# Page

"""

Liberal Stereotype:  The federal government must supervise healthcare to protect women from state legislatures that denigrate abortion rights.

"Constitutional Conservative":  As the Constitution says nothing of abortion, states should  reject   Roe v. Wade . And the Constitution precludes federal healthcare mandates, despite Justice Roberts's error on Obamacare.

Liberal Stereotype:  Our constitution today is more than just the document drafted in Philadelphia deemed adopted in 1788, with its amendments.

"Constitutional Conservative":  That would violate the rule of law, which requires legal certainty.

Liberal Stereotype:  No, the rule of law demands democracy and individual  rights, including the rights of gay Americans.

A little reflection and historical perspective resolves a lot of that gap. My "liberal" oversimplifies, but the misconceptions voiced by the "constitutional conservative" tend more to derail productive debate. Not presuming all constitutional conservatives think alike, I focus on monotextualists--those who claim a single document, alone, constitutes us. The times urge them to reconsider. The gun rights and other liberties monotextualists believe to be free, from not just federal but also state infringement, do not find protection from states' abuses in constitutional text alone.

In short, America is not constituted only by words of a 225-year-old document even the founders did not treat as exclusive.


True, we all somehow embrace it for constitutional meaning. But reflecting on how we know what constitutes our nation, the reasons for still looking to that text also direct our gaze beyond it. That is, the "1788 Constitution," as amended, has never been our full constitution--our threshold for government's legitimacy has always required more. Since independence, we have remained devoted both to the people's sovereignty and to inalienable rights. Through two centuries, the people sovereignly have endorsed a historically-developed understanding of the constitutional framework reflected in the 1788 text, an understanding abiding in precedent. What's more, as no inalienable rights--say, of privacy in spousal relations or of defending one's home--can have been alienated by failure to write them down, our constitution protects some rights beyond the amended 1788 text.

"""

# Information supplied
"""

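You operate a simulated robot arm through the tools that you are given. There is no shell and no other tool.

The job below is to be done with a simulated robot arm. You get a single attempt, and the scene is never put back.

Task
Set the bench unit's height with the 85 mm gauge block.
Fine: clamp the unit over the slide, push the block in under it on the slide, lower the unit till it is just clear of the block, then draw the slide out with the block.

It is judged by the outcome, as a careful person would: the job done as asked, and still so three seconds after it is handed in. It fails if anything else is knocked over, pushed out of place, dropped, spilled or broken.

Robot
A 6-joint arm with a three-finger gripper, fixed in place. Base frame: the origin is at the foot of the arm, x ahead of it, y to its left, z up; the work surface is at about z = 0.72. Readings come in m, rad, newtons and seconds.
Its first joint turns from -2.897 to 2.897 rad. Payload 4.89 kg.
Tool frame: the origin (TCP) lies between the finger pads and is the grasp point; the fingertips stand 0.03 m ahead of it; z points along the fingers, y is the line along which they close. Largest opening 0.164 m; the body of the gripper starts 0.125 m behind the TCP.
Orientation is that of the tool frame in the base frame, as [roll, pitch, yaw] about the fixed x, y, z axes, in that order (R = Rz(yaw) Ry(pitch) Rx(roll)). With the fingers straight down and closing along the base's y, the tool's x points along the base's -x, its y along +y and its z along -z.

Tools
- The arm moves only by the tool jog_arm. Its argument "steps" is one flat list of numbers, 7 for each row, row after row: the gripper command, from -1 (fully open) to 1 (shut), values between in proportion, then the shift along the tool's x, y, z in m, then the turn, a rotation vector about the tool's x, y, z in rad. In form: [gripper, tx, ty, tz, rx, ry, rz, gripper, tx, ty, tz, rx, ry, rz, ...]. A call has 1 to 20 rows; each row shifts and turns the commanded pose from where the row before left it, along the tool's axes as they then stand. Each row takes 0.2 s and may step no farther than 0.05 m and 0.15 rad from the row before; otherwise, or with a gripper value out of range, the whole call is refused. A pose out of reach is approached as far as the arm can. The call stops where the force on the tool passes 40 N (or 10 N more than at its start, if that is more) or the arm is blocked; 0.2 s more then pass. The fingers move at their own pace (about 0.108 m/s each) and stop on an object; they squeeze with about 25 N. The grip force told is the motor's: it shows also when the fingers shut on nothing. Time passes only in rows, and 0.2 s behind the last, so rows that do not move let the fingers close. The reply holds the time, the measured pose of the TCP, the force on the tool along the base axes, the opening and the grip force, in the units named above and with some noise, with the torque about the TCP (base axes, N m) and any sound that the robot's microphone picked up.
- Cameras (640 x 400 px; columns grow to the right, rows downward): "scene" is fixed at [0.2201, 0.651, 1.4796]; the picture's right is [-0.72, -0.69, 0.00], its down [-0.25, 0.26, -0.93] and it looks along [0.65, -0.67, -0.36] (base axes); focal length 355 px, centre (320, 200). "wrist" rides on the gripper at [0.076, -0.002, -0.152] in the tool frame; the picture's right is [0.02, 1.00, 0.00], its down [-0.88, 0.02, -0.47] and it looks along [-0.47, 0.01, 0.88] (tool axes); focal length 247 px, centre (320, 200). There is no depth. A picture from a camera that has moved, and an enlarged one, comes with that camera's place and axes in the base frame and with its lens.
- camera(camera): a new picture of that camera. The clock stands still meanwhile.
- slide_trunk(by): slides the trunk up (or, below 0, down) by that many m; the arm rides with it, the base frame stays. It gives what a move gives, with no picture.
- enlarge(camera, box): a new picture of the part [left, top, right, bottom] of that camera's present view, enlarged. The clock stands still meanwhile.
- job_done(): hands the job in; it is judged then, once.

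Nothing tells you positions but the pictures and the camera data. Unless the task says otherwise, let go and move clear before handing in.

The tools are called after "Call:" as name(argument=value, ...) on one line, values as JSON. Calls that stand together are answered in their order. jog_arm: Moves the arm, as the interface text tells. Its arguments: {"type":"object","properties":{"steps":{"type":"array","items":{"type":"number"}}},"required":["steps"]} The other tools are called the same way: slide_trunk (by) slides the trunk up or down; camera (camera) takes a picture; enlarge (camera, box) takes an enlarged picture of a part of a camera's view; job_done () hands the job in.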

"""

# Problem
Repeat the span of the page whose first words are "A little reflection" and whose last words are "constitutional text alone.".

# The output
A little reflection and historical perspective resolves a lot of that gap. My "liberal" oversimplifies, but the misconceptions voiced by the "constitutional conservative" tend more to derail productive debate. Not presuming all constitutional conservatives think alike, I focus on monotextualists--those who claim a single document, alone, constitutes us. The times urge them to reconsider. The gun rights and other liberties monotextualists believe to be free, from not just federal but also state infringement, do not find protection from states' abuses in constitutional text alone.